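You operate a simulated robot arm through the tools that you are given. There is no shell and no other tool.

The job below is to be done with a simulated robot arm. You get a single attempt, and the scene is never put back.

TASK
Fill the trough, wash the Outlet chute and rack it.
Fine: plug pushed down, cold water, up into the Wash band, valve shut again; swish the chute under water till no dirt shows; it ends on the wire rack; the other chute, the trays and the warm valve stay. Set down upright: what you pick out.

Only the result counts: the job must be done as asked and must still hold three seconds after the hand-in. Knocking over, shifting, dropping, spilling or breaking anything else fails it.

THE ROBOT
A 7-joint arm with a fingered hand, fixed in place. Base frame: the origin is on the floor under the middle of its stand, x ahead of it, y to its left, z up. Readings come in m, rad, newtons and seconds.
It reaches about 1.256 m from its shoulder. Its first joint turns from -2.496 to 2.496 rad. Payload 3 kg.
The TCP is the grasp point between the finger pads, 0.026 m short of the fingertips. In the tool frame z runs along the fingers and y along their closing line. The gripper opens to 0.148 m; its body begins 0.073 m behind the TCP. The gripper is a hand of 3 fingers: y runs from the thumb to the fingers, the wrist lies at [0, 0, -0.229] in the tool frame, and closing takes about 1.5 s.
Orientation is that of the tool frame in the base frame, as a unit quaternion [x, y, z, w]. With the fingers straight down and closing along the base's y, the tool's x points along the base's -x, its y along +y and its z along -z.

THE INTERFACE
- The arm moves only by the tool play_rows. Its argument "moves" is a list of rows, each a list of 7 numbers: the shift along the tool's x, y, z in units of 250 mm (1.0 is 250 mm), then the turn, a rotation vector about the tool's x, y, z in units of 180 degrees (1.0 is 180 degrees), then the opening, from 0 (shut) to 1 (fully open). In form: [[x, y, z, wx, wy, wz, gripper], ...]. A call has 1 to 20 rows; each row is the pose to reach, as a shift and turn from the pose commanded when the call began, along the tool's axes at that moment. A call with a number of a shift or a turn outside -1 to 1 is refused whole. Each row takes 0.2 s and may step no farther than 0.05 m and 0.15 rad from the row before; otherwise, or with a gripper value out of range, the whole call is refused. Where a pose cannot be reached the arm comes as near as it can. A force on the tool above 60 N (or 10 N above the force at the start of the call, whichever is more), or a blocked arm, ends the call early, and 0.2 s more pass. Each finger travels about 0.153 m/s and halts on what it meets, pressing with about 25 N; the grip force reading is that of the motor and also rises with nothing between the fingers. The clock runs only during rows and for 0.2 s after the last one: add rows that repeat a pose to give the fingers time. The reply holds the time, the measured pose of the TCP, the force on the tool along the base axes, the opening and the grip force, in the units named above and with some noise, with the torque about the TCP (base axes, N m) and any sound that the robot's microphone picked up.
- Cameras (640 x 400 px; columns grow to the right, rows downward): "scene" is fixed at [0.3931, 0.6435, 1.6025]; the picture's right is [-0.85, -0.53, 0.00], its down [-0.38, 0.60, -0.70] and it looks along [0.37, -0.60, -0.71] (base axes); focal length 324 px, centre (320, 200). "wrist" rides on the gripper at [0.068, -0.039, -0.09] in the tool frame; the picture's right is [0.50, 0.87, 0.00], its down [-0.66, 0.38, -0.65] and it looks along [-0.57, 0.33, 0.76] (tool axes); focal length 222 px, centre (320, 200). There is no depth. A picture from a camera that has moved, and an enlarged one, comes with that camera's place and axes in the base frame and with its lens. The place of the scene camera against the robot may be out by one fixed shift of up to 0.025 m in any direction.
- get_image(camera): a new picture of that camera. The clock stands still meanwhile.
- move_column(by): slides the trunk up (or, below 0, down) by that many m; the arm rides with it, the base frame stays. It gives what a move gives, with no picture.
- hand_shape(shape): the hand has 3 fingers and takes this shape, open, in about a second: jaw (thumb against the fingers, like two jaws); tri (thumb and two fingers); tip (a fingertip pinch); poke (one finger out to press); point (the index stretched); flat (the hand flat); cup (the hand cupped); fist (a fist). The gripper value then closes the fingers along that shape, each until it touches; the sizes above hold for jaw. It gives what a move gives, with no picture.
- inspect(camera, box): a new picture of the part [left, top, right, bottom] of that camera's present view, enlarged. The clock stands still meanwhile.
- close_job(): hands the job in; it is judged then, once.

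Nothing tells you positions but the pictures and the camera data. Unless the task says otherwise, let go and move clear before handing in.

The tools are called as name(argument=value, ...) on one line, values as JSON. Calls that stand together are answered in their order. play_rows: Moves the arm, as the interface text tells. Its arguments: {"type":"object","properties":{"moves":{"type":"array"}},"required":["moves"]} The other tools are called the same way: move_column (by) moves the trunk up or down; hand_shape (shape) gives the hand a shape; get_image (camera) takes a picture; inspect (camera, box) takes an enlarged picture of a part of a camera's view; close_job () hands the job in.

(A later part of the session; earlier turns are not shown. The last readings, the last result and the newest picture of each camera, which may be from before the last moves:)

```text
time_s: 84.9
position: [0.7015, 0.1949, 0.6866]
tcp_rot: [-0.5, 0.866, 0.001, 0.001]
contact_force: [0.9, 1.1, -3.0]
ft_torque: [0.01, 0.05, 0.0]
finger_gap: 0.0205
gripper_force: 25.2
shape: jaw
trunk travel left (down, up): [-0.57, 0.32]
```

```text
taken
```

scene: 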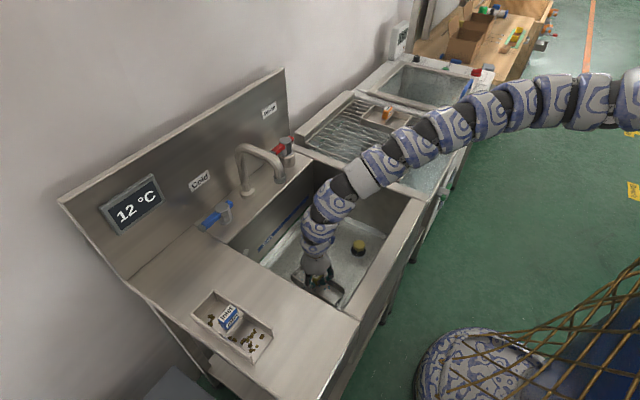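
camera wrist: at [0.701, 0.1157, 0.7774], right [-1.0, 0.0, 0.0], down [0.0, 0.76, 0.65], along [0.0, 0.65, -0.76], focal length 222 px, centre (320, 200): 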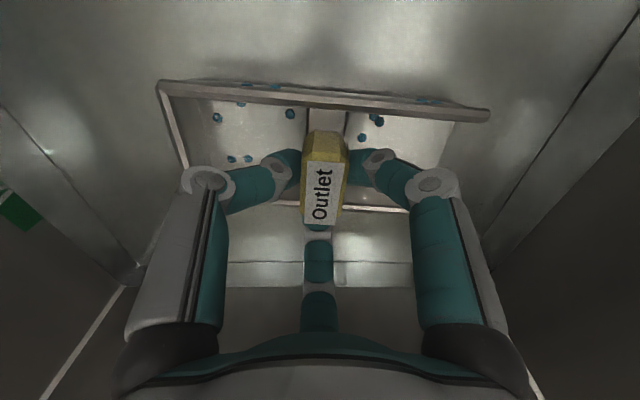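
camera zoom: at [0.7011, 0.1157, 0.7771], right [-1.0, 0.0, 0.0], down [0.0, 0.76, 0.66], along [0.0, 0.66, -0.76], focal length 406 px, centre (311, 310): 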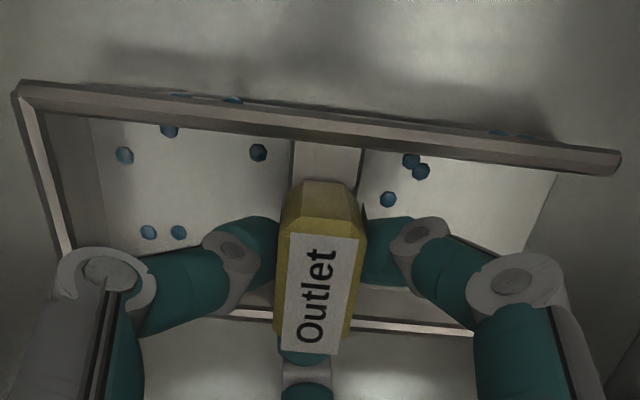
++++++
> Problem to work on: Go through the listing above and quote it exactly, apart from its images.

> Answer in full:
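You operate a simulated robot arm through the tools that you are given. There is no shell and no other tool.

The job below is to be done with a simulated robot arm. You get a single attempt, and the scene is never put back.

TASK
Fill the trough, wash the Outlet chute and rack it.
Fine: plug pushed down, cold water, up into the Wash band, valve shut again; swish the chute under water till no dirt shows; it ends on the wire rack; the other chute, the trays and the warm valve stay. Set down upright: what you pick out.

Only the result counts: the job must be done as asked and must still hold three seconds after the hand-in. Knocking over, shifting, dropping, spilling or breaking anything else fails it.

THE ROBOT
A 7-joint arm with a fingered hand, fixed in place. Base frame: the origin is on the floor under the middle of its stand, x ahead of it, y to its left, z up. Readings come in m, rad, newtons and seconds.
It reaches about 1.256 m from its shoulder. Its first joint turns from -2.496 to 2.496 rad. Payload 3 kg.
The TCP is the grasp point between the finger pads, 0.026 m short of the fingertips. In the tool frame z runs along the fingers and y along their closing line. The gripper opens to 0.148 m; its body begins 0.073 m behind the TCP. The gripper is a hand of 3 fingers: y runs from the thumb to the fingers, the wrist lies at [0, 0, -0.229] in the tool frame, and closing takes about 1.5 s.
Orientation is that of the tool frame in the base frame, as a unit quaternion [x, y, z, w]. With the fingers straight down and closing along the base's y, the tool's x points along the base's -x, its y along +y and its z along -z.

THE INTERFACE
- The arm moves only by the tool play_rows. Its argument "moves" is a list of rows, each a list of 7 numbers: the shift along the tool's x, y, z in units of 250 mm (1.0 is 250 mm), then the turn, a rotation vector about the tool's x, y, z in units of 180 degrees (1.0 is 180 degrees), then the opening, from 0 (shut) to 1 (fully open). In form: [[x, y, z, wx, wy, wz, gripper], ...]. A call has 1 to 20 rows; each row is the pose to reach, as a shift and turn from the pose commanded when the call began, along the tool's axes at that moment. A call with a number of a shift or a turn outside -1 to 1 is refused whole. Each row takes 0.2 s and may step no farther than 0.05 m and 0.15 rad from the row before; otherwise, or with a gripper value out of range, the whole call is refused. Where a pose cannot be reached the arm comes as near as it can. A force on the tool above 60 N (or 10 N above the force at the start of the call, whichever is more), or a blocked arm, ends the call early, and 0.2 s more pass. Each finger travels about 0.153 m/s and halts on what it meets, pressing with about 25 N; the grip force reading is that of the motor and also rises with nothing between the fingers. The clock runs only during rows and for 0.2 s after the last one: add rows that repeat a pose to give the fingers time. The reply holds the time, the measured pose of the TCP, the force on the tool along the base axes, the opening and the grip force, in the units named above and with some noise, with the torque about the TCP (base axes, N m) and any sound that the robot's microphone picked up.
- Cameras (640 x 400 px; columns grow to the right, rows downward): "scene" is fixed at [0.3931, 0.6435, 1.6025]; the picture's right is [-0.85, -0.53, 0.00], its down [-0.38, 0.60, -0.70] and it looks along [0.37, -0.60, -0.71] (base axes); focal length 324 px, centre (320, 200). "wrist" rides on the gripper at [0.068, -0.039, -0.09] in the tool frame; the picture's right is [0.50, 0.87, 0.00], its down [-0.66, 0.38, -0.65] and it looks along [-0.57, 0.33, 0.76] (tool axes); focal length 222 px, centre (320, 200). There is no depth. A picture from a camera that has moved, and an enlarged one, comes with that camera's place and axes in the base frame and with its lens. The place of the scene camera against the robot may be out by one fixed shift of up to 0.025 m in any direction.
- get_image(camera): a new picture of that camera. The clock stands still meanwhile.
- move_column(by): slides the trunk up (or, below 0, down) by that many m; the arm rides with it, the base frame stays. It gives what a move gives, with no picture.
- hand_shape(shape): the hand has 3 fingers and takes this shape, open, in about a second: jaw (thumb against the fingers, like two jaws); tri (thumb and two fingers); tip (a fingertip pinch); poke (one finger out to press); point (the index stretched); flat (the hand flat); cup (the hand cupped); fist (a fist). The gripper value then closes the fingers along that shape, each until it touches; the sizes above hold for jaw. It gives what a move gives, with no picture.
- inspect(camera, box): a new picture of the part [left, top, right, bottom] of that camera's present view, enlarged. The clock stands still meanwhile.
- close_job(): hands the job in; it is judged then, once.

Nothing tells you positions but the pictures and the camera data. Unless the task says otherwise, let go and move clear before handing in.

The tools are called as name(argument=value, ...) on one line, values as JSON. Calls that stand together are answered in their order. play_rows: Moves the arm, as the interface text tells. Its arguments: {"type":"object","properties":{"moves":{"type":"array"}},"required":["moves"]} The other tools are called the same way: move_column (by) moves the trunk up or down; hand_shape (shape) gives the hand a shape; get_image (camera) takes a picture; inspect (camera, box) takes an enlarged picture of a part of a camera's view; close_job () hands the job in.

(A later part of the session; earlier turns are not shown. The last readings, the last result and the newest picture of each camera, which may be from before the last moves:)

```text
time_s: 84.9
position: [0.7015, 0.1949, 0.6866]
tcp_rot: [-0.5, 0.866, 0.001, 0.001]
contact_force: [0.9, 1.1, -3.0]
ft_torque: [0.01, 0.05, 0.0]
finger_gap: 0.0205
gripper_force: 25.2
shape: jaw
trunk travel left (down, up): [-0.57, 0.32]
```

```text
taken
```

scene: 
camera wrist: at [0.701, 0.1157, 0.7774], right [-1.0, 0.0, 0.0], down [0.0, 0.76, 0.65], along [0.0, 0.65, -0.76], focal length 222 px, centre (320, 200): 
camera zoom: at [0.7011, 0.1157, 0.7771], right [-1.0, 0.0, 0.0], down [0.0, 0.76, 0.66], along [0.0, 0.66, -0.76], focal length 406 px, centre (311, 310): 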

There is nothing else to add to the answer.